BREVARD COUNTY, Fla. – There’s a big meeting shaping up over members of Brevard County Fire Rescue negotiating their next taxpayer-funded contract.
For years, firefighters have said other counties are paying their firefighters better.
Starting pay right now at Brevard County Fire Rescue can be less than $15/hour. The group said that after doing research, they learned firefighters at agencies in Seminole, Osceola and Indian River counties pay upwards of $20,000 more.
A young fireman told News 6′s James Sparvero that morale continues to be low.
“Since (I started working for) Brevard County, I’ve seen morale come and go, up and down,” Shane Kennedy, a fire medic said. “Now that we’ve fallen so far behind in both pay, work/life balance and our benefits package that we’re offered, it seems like the morale is back down to where it was.”
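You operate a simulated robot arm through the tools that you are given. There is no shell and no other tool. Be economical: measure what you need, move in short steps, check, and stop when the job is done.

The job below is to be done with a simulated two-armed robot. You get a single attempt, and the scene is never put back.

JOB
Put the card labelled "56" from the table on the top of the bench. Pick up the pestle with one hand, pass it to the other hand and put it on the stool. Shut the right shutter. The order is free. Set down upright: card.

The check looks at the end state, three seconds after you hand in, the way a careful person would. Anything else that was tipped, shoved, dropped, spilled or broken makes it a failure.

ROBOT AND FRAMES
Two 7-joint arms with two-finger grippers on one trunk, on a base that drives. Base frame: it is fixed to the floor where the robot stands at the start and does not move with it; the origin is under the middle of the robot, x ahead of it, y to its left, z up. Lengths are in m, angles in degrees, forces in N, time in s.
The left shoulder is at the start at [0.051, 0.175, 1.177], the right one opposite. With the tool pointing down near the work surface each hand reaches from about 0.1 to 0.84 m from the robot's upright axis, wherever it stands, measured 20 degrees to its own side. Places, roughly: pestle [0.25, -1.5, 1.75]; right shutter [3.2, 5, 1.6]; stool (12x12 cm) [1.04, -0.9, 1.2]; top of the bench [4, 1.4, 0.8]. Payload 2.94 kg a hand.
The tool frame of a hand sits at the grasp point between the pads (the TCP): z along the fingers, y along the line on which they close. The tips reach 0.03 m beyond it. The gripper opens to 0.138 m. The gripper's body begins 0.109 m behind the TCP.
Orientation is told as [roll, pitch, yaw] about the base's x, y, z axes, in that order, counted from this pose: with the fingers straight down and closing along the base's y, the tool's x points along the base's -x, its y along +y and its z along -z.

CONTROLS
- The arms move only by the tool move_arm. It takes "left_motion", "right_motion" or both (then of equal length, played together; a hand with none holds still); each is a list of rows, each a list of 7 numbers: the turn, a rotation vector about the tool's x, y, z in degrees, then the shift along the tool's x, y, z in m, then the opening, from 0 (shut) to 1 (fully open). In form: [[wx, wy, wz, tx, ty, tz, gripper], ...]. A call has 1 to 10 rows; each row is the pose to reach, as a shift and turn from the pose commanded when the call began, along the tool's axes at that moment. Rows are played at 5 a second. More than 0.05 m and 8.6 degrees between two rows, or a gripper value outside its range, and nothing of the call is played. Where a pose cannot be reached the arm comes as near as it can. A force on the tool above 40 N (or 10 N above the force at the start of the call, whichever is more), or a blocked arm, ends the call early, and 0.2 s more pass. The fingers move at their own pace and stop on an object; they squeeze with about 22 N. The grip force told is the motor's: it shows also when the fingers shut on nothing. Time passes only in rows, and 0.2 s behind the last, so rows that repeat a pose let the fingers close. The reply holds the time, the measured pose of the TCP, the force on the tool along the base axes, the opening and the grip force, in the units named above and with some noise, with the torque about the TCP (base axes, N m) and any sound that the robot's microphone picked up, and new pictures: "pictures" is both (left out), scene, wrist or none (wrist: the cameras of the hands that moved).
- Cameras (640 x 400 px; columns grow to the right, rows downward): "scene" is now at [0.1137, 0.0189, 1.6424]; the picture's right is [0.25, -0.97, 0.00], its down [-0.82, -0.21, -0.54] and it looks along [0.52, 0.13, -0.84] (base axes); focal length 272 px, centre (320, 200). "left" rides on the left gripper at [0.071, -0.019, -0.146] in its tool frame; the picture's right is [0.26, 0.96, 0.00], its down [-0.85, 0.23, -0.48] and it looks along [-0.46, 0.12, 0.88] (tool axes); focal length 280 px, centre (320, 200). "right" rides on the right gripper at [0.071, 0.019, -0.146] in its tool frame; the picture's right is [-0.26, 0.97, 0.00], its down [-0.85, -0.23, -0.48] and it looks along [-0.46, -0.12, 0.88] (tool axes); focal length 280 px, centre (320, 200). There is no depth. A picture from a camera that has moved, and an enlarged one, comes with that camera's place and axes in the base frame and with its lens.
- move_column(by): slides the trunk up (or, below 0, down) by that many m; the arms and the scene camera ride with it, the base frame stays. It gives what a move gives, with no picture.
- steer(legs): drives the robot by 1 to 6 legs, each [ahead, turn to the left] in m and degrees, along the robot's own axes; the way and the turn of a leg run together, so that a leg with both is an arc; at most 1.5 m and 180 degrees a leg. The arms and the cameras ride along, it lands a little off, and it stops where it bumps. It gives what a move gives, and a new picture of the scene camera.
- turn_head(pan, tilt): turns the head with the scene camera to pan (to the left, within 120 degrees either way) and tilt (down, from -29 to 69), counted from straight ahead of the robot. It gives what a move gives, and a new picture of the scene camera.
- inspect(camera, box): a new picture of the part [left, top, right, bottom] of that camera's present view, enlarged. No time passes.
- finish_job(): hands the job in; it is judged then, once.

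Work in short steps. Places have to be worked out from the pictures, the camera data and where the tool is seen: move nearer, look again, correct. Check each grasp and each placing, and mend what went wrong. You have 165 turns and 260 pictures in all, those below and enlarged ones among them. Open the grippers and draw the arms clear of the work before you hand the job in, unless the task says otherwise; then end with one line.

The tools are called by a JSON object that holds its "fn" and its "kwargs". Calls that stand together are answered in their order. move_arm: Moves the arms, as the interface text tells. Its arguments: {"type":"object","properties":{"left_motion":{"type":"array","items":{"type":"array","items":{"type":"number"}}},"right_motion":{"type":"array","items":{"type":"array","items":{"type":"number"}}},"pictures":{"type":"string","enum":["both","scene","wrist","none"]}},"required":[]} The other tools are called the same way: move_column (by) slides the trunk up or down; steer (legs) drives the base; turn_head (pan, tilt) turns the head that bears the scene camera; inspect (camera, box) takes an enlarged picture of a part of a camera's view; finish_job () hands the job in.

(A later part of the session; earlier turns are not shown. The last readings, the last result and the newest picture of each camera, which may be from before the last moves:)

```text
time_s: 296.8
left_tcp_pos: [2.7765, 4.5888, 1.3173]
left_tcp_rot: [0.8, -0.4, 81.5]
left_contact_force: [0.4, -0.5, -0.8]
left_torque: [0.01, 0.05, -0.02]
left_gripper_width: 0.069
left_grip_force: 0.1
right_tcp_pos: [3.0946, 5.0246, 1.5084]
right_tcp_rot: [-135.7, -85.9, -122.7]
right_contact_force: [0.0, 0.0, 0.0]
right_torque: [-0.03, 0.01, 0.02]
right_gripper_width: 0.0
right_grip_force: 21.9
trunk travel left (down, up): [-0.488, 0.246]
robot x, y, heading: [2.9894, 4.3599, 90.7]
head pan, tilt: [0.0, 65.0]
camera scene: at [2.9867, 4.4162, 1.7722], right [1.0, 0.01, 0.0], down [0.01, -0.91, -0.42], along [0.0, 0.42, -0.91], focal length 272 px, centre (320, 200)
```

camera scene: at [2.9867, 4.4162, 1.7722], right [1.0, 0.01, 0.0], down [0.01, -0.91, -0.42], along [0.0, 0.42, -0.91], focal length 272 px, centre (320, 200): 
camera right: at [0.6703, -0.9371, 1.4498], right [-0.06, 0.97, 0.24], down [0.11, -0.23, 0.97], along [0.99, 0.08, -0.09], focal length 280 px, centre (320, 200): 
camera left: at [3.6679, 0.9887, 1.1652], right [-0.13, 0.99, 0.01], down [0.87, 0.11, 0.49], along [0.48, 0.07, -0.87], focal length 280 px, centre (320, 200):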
Kennedy, 25, started with BCFR five years ago and has noticed retention problems.
“Lately, it seems like a lot of people that have good mindsets, and are eager to learn, and eager to do these things are leaving for other places, other counties that are offering significantly higher pay — 20 to 30% more in some cases,” he said.
Brevard firefighters added that the newly hired firefighter EMTs in their department don’t get a pay increase for seven years when they come on board.
In firefighters’ next contract, Kennedy said he would like to see more pay and more focus on retention than recruitment.
“We have no problem getting people in the door and many of them have also left,” he said. “So by us increasing the top-out pay and possibly giving a better work/life balance, we may be able to keep more people longer and provide the community with more experience and better service.”
Joshua Madsen is a lieutenant fire medic who has served Brevard County Fire Rescue for 23 years.
“We’re losing a lot of quality employees and you’re placing them with brand new kids out of school that don’t have the experience that don’t have the training,” Madsen said.
Firefighters said they need to work overtime just to make ends meet.
Mclean Becton said he works more than 180 every two weeks.
“I’ve been here for five years and I definitely don’t make enough on a normal salary to be able to live in Brevard County,” Becton said.
He and his wife Nicole are extremely frustrated because the poor pay impacts his work-life balance. Becton said he barely gets to see his wife because he’s always at work.
“When we do have kids, it’s going to be a lot harder to support the family by myself at the home front,” Nicole Becton said. “They work so hard they put themselves on the line every single day and it’s a totally thankless job and they’re so unappreciated.”
Firefighters plan on addressing county commissioners during Tuesday night’s meeting at the government center in Viera.
The meeting starts at 5 p.m. and before then, supporters will join firefighters at a rally outside the commission chambers starting at 3:30 p.m.